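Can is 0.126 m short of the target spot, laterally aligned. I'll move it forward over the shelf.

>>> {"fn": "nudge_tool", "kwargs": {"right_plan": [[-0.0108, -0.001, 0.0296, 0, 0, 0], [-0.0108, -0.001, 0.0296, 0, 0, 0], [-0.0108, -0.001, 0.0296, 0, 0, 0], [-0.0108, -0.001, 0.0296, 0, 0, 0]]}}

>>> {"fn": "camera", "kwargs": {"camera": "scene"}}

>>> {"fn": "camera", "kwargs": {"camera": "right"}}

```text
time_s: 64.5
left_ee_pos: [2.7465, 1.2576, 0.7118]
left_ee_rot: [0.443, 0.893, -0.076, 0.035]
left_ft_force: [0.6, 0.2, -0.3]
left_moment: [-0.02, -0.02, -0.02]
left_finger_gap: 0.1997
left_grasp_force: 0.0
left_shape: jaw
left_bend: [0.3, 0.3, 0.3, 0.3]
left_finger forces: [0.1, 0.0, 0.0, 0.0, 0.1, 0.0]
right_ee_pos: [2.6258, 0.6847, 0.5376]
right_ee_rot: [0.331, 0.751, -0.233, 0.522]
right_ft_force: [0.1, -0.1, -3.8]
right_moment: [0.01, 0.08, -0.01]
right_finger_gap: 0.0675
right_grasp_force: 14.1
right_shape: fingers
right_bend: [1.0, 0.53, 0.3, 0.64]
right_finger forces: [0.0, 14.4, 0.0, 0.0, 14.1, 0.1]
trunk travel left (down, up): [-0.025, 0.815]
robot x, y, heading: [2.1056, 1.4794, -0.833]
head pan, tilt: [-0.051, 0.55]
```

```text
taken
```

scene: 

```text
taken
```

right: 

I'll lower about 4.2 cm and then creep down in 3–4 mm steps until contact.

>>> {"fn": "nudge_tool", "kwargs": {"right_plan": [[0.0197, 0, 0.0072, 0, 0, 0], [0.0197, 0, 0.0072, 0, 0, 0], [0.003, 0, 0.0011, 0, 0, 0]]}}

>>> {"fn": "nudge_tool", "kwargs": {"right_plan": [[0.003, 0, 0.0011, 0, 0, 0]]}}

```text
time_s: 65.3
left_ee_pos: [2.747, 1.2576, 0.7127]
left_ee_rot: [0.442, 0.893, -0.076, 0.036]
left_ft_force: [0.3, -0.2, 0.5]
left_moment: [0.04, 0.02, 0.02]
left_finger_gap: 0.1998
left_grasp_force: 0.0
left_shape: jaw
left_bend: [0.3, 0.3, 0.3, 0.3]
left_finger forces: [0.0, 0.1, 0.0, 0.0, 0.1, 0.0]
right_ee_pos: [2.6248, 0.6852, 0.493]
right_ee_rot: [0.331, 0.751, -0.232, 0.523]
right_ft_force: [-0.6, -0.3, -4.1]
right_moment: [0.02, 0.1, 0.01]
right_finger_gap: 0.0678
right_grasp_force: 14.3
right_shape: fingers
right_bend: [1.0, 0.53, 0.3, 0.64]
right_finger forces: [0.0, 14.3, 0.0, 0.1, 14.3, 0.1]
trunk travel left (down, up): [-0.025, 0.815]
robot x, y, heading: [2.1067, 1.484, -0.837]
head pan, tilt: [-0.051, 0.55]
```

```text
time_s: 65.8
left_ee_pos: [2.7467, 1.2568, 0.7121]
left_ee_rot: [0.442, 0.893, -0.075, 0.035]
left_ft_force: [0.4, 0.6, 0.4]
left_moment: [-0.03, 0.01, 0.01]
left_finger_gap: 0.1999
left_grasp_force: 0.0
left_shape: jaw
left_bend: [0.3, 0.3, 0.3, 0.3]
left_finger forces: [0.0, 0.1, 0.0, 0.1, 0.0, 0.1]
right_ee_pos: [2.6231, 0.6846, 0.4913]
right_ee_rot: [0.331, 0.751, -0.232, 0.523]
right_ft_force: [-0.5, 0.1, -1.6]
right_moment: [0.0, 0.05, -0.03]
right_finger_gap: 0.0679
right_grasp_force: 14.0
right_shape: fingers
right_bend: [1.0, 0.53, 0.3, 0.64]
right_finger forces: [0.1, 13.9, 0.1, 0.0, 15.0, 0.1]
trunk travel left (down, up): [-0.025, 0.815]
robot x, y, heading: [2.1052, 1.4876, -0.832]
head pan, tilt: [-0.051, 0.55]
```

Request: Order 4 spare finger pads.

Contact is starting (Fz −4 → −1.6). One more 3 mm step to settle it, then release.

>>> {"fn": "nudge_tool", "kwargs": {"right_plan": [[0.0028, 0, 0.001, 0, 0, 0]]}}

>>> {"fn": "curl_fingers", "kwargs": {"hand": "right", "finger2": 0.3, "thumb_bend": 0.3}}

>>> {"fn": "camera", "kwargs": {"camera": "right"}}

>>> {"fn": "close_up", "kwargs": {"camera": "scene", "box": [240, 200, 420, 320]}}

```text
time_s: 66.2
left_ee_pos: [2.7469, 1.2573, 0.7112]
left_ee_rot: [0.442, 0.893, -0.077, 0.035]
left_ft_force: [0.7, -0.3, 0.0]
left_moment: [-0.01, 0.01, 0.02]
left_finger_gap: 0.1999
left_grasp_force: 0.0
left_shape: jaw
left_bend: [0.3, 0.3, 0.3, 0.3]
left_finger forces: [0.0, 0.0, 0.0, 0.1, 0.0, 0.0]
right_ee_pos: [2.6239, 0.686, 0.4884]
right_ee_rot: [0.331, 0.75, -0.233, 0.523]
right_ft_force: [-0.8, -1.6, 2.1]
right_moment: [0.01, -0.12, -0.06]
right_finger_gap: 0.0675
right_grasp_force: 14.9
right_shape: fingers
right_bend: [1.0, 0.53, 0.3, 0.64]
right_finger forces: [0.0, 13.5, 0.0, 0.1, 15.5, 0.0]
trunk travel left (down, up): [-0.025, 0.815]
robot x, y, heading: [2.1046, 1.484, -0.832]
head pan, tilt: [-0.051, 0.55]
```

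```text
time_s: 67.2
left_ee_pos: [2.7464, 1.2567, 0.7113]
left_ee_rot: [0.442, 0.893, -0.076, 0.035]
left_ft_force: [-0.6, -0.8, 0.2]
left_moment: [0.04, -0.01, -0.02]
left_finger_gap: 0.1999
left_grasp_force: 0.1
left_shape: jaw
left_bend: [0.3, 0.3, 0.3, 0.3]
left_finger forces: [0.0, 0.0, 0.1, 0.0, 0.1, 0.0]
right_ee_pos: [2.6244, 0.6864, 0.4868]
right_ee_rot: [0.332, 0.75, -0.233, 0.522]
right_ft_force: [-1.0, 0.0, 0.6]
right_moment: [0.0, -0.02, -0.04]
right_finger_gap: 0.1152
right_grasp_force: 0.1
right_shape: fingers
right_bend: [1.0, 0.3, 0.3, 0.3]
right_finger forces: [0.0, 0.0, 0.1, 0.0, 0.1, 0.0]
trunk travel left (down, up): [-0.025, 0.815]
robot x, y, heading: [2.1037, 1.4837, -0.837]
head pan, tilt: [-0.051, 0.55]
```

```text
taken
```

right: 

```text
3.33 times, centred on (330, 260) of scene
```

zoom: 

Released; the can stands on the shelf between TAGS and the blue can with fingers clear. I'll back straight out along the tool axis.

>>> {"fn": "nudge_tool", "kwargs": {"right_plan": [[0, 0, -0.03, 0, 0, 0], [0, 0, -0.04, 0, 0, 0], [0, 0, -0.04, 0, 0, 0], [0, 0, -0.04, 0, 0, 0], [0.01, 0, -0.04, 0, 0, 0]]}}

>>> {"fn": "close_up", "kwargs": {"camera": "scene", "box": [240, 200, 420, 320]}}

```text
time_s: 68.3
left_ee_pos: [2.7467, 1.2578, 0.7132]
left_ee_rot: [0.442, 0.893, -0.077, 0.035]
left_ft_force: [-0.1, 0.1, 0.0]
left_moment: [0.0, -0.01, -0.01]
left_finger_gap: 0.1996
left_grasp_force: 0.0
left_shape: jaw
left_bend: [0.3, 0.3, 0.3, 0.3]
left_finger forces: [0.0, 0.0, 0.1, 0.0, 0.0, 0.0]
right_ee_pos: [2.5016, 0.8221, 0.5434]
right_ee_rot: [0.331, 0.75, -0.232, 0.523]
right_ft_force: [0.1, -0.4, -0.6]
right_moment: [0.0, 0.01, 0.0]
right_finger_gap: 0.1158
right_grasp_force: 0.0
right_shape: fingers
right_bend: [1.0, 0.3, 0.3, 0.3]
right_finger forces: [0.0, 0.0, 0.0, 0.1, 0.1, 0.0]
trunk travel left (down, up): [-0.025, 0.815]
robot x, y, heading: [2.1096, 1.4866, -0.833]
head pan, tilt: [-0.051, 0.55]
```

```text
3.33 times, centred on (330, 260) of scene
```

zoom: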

##############################

Selected extract ->
Presented by:

Dan Čermák

from SUSE

Dan joined SUSE to work on development tools as part of the developer engagement program, after working on embedded devices. He is an active open source contributor being involved in various upstream projects and a package maintainer in downstream Linux distributions, like openSUSE and Fedora. Beside testing and cryptography his passions include automating everything, documentation and software design.

Build a Language Server for Salt States

The Language Server Protocol

A language server is a piece of software that speaks a JSON RPC protocol (called the Language Server Protocol, abbreviated LSP) to provide text editors with code completion, diagnostics, documentation, etc. There are several editors and numerous language servers already implementing this protocol. The advantage of the LSP this is, that each language server works independently of the used text editor/IDE and thereby makes all implemented features available to a wider audience.

Salt States

SaltStack is a configuration management software like Ansible or Puppet which allows you to configure your machines via so-called salt states. Salt states are YAML documents with support for Jinja2 templates:

mysql:
  pkg.installed:
    - name: mysql
  service.running:
    - name: mysql
web_server:
  pkg.installed:
{% if grains['os_family'] == 'RedHat' %}
    - name: httpd
{% elif grains['os_family'] == 'Debian' %}
    - name: apache2
{% endif %}

The Salt States Language Server

During this year's hackweek #20 Cédric Bosdonnat and Dan Čermák built an initial prototype of a language server for salt states. It already supports rudimentary completion, go to definition, document symbols and it can show the documentation of salt modules.

##############################

Request -> Give the stretch of the selected extract that starts with "The Salt States" and ends with "of salt modules.", unchanged.

Exercise response ->
The Salt States Language Server

During this year's hackweek #20 Cédric Bosdonnat and Dan Čermák built an initial prototype of a language server for salt states. It already supports rudimentary completion, go to definition, document symbols and it can show the documentation of salt modules.